▶ **SOURCE EXTRACT**:
****************
十非心は、ある程度の段階がこないと、しっくり感じないかもしれません

人から、立派な人だと賞賛されるようになる、先生と呼ばれるようになる、責任者として人の上に立つ、などしないと、わからないかも

心が脱線するのは、初心者とか、熟練者とか、また、身分地位などに関係ないわけです
むしろ、熟練して、いろんなこと(霊感を含めて)が細部までわかってきてからが難しい

だけど、あれしちゃダメ、こんなことダメ、それもダメ、と腫れ物にさわるように自分の心に向き合っていると、まあ、いずれ鬱病かなー

それで、僕的には、法界と繋がるのが最も大事で、反省やら自省などは、暇なときにすればいいんじゃないかと思ってます


 
 
ただその、一言いたいんだけど

まず、ガードを固めることですよ
これが、わかってない人が結構いる

何遍も言うけど、仏教は2500年もやってますから、止悪や懺悔にかかわる研究やら、文章は、腐るほどあります
でも、それだけ、心は、あっちこっち勝手に行ってしまうという事なんですね

負けないサッカー
負けない野球
負けない相撲

地味だけど、長いことやってると、やっぱり、似たようなところに行き着くんじゃないでしょうか
 
まったく反省しないなら、繋がりが切れちゃうよ

そんな人をいくらも見ました  


 
 
十非心

我等いま衆生と共に大菩提心を起す。先ず十非の心相を簡却すべし。凡そ十非の心相とは

一つには その心念々に貪瞋痴を専らにして、之を摂すれども還らず之を抜けども出でず、日に増し月に甚だしうして、上品の十悪を起すこと五扇提羅の如くなるは、これ地獄の心を発して火途道を行ずるなり

二つには その心念々に眷属多からんを欲し、海の流れを呑むが如く火の薪を焚くが如く、中品の十悪を起して調達の衆を誘うが如きは、此れ畜生の心を発して血途道を行ずるなり。

三つには その心念々に名の四遠八万に聞え、称揚欽詠せらるるを得んと欲し、内に実徳無うして虚しく腎聖に比べ、下品の十悪を起すこと魔けん堤の如きは、此れ鬼心を発して刀途道を行ずるなり。

四つには その心念々に常に彼に勝れんことを欲し、人に下るに耐えず、他を軽んじて己れを珍ぶこと、とびの高く飛んで下し視るが如く、而も外に仁義礼智信を揚げ、下品の善心を起すは阿修羅道を行ずるなり。
****************
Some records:
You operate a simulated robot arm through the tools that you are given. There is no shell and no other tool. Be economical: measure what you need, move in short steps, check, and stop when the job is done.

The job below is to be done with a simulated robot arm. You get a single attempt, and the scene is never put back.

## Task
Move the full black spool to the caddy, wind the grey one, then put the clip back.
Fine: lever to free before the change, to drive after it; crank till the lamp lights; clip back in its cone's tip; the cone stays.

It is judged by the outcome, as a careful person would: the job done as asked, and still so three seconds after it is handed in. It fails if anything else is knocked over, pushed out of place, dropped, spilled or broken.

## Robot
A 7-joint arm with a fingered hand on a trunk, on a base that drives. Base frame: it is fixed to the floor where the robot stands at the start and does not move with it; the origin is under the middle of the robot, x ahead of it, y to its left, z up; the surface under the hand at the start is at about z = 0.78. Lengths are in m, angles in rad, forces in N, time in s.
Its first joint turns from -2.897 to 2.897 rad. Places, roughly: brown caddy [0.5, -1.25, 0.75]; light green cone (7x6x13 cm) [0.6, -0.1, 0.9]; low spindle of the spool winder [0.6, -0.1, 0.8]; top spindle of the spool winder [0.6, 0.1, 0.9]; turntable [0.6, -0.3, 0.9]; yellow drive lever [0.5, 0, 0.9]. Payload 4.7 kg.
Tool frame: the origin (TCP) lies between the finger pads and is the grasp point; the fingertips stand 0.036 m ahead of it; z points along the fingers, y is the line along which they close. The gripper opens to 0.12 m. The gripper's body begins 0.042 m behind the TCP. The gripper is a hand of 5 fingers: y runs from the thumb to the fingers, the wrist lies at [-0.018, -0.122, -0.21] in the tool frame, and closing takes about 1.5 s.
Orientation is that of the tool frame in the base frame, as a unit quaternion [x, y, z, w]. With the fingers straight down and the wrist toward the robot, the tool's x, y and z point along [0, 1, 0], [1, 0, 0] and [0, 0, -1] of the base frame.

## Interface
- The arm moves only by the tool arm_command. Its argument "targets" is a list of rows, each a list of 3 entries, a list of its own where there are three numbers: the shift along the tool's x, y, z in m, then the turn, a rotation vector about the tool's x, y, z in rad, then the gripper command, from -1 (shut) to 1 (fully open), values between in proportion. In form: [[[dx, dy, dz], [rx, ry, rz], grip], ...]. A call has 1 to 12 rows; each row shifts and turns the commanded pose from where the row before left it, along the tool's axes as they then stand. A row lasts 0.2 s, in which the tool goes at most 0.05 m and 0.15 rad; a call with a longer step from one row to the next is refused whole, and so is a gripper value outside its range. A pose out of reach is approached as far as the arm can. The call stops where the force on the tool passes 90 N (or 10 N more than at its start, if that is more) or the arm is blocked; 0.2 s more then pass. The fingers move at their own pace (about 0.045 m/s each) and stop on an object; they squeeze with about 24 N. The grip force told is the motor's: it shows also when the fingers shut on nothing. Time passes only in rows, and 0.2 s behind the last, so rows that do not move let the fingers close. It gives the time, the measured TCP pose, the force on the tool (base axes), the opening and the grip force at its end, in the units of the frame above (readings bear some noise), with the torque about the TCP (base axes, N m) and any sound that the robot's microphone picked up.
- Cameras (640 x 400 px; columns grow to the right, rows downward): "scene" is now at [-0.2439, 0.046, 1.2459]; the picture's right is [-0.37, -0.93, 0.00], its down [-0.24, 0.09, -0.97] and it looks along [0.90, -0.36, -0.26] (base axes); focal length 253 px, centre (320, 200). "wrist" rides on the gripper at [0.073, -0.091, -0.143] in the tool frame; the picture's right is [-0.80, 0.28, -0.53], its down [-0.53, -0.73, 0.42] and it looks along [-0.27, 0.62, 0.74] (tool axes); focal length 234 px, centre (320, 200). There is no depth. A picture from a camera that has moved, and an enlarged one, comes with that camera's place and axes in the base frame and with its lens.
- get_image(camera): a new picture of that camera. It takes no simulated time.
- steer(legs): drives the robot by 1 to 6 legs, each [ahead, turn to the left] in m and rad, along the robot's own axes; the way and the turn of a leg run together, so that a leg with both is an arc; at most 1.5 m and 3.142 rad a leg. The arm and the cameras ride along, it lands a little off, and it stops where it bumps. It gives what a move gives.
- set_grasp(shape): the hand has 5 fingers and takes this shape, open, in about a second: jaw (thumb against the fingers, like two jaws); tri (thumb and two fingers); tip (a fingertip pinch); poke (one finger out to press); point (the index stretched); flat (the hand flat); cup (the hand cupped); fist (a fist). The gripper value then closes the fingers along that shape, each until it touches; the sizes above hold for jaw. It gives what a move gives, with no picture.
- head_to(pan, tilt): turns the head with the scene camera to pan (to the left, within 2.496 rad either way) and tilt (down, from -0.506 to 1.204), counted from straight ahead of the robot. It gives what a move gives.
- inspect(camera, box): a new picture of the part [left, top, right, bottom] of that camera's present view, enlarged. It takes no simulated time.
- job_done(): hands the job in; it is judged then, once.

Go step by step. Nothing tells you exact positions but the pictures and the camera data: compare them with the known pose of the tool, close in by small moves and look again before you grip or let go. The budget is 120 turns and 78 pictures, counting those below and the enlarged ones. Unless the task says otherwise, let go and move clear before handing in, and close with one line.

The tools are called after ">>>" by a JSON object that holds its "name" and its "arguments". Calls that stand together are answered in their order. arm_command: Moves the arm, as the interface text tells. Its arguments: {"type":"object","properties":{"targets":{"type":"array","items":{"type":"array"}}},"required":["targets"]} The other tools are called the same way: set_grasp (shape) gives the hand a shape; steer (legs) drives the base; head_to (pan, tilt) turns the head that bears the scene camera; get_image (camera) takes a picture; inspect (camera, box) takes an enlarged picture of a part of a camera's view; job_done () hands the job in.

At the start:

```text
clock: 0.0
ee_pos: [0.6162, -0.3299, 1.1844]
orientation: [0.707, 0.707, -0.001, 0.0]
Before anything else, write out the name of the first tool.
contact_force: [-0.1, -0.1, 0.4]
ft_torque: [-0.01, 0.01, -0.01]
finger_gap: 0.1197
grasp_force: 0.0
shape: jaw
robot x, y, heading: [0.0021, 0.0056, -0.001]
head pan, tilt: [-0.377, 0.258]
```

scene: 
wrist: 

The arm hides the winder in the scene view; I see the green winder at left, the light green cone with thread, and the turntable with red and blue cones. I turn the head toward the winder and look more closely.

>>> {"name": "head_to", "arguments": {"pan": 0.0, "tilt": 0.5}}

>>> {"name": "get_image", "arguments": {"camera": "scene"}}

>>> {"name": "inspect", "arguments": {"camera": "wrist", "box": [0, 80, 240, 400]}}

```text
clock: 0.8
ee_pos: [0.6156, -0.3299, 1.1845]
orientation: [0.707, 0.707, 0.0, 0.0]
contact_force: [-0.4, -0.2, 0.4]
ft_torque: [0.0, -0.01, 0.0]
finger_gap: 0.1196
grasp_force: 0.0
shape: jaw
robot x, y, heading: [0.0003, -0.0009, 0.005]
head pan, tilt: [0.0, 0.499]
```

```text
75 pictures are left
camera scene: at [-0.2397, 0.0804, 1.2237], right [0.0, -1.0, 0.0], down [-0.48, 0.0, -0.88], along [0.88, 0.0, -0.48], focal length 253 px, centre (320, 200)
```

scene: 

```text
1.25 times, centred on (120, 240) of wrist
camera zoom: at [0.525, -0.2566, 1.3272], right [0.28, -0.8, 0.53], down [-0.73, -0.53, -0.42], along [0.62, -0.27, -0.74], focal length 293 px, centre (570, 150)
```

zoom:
****************
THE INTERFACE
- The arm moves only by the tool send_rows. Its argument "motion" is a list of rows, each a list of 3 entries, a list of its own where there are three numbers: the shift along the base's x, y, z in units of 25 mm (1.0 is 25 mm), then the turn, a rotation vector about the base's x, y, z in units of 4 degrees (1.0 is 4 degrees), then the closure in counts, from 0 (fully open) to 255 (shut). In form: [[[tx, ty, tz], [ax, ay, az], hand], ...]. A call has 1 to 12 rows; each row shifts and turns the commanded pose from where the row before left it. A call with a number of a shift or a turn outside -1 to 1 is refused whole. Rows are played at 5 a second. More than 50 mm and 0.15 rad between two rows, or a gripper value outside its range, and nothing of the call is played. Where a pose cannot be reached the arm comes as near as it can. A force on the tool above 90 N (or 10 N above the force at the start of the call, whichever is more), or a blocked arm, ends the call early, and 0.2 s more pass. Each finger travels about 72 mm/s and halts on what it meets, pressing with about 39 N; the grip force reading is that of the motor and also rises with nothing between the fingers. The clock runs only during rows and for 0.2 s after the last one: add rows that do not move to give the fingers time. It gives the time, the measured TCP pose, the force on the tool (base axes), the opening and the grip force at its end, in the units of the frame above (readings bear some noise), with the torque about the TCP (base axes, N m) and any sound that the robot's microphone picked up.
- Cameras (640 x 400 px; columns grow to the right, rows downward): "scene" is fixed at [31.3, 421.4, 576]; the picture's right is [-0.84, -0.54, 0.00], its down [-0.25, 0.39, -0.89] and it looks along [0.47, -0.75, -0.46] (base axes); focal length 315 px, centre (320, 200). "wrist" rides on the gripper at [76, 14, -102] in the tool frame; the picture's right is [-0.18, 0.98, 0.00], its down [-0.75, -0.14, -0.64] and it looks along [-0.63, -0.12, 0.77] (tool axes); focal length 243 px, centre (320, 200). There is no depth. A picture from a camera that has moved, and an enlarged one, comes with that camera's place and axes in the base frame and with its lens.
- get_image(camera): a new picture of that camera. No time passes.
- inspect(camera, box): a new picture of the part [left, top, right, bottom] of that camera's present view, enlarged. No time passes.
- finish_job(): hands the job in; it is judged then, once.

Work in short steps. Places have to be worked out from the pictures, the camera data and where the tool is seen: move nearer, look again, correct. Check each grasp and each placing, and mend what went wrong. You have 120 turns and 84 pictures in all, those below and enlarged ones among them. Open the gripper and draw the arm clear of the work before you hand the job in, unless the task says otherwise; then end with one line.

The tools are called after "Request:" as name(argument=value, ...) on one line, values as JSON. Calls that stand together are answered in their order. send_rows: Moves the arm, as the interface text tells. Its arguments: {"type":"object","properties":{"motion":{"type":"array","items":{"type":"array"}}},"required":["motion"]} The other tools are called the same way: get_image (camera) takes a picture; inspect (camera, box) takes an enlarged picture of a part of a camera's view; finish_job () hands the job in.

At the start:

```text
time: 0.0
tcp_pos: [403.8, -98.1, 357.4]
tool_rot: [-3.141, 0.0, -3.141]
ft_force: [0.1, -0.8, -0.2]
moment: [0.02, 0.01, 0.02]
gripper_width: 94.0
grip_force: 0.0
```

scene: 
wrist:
****************
▶ **YOUR TASKS**:
a. Cite the source extract exactly. Begin with "一つには その心念々に貪瞋痴" and finish with "起すは阿修羅道を行ずるなり。".
b. I need the source extract continued from the place where it stops.

▶ **ANSWERS GIVEN**:
a.
一つには その心念々に貪瞋痴を専らにして、之を摂すれども還らず之を抜けども出でず、日に増し月に甚だしうして、上品の十悪を起すこと五扇提羅の如くなるは、これ地獄の心を発して火途道を行ずるなり

二つには その心念々に眷属多からんを欲し、海の流れを呑むが如く火の薪を焚くが如く、中品の十悪を起して調達の衆を誘うが如きは、此れ畜生の心を発して血途道を行ずるなり。

三つには その心念々に名の四遠八万に聞え、称揚欽詠せらるるを得んと欲し、内に実徳無うして虚しく腎聖に比べ、下品の十悪を起すこと魔けん堤の如きは、此れ鬼心を発して刀途道を行ずるなり。

四つには その心念々に常に彼に勝れんことを欲し、人に下るに耐えず、他を軽んじて己れを珍ぶこと、とびの高く飛んで下し視るが如く、而も外に仁義礼智信を揚げ、下品の善心を起すは阿修羅道を行ずるなり。

b.
五つには その心念々に世間の楽を欣んでその臭身を安んじ、その痴心を悦ばしむるは、此れ中品の善心を起して人道を行ずるなり。

六つには その心念々に三悪は苦しみ多く、人間は苦楽相間はり、天上は純ら楽なリと知って、天上の楽の為め六恨を関して出さず、六塵を入らざらしむるは、これ上品の善心を起して天道を行ずるなリ。

七つには その心念々に大威勢ありて、身口意纔かに所作あり、一切弭き従わんを欲するは、これ欲界主の心を発して魔道を行ずるなり。

八つには その心念々に利智弁聡、高才勇哲にして六合に鑒達し、十方にぎょうぎょうたるを得んと欲す、これ世智心を発して 尼けん道を行ずるなり。

九つには その心念々に五塵六欲は外の楽にして、けだし微なり、三禅の楽は石泉の如く、その楽内に重しとおもうは、此れ梵心を発して色無色の道を行ずるなり。

十には その心念々に善悪の輪環、凡夫は耽めんし賢聖は呵するところ、破悪は浄慧に由り、浄慧は浄禅に由り、浄禅は浄戒に由ると知って此の三法を尚ぶこと飢たるが如く渇するが如き、此れ無漏の心を発して二乗道を行ずるなり。

破戒の心は地獄に堕し、慳貪の心は餓鬼に堕し、無慚愧の心は畜生に堕す

若は心若は道その非甚だ多し、いま之を簡び、無上第一義のために金剛不壊不退の誓願を発さん

衆生無辺誓願度。煩悩無蓋誓願断。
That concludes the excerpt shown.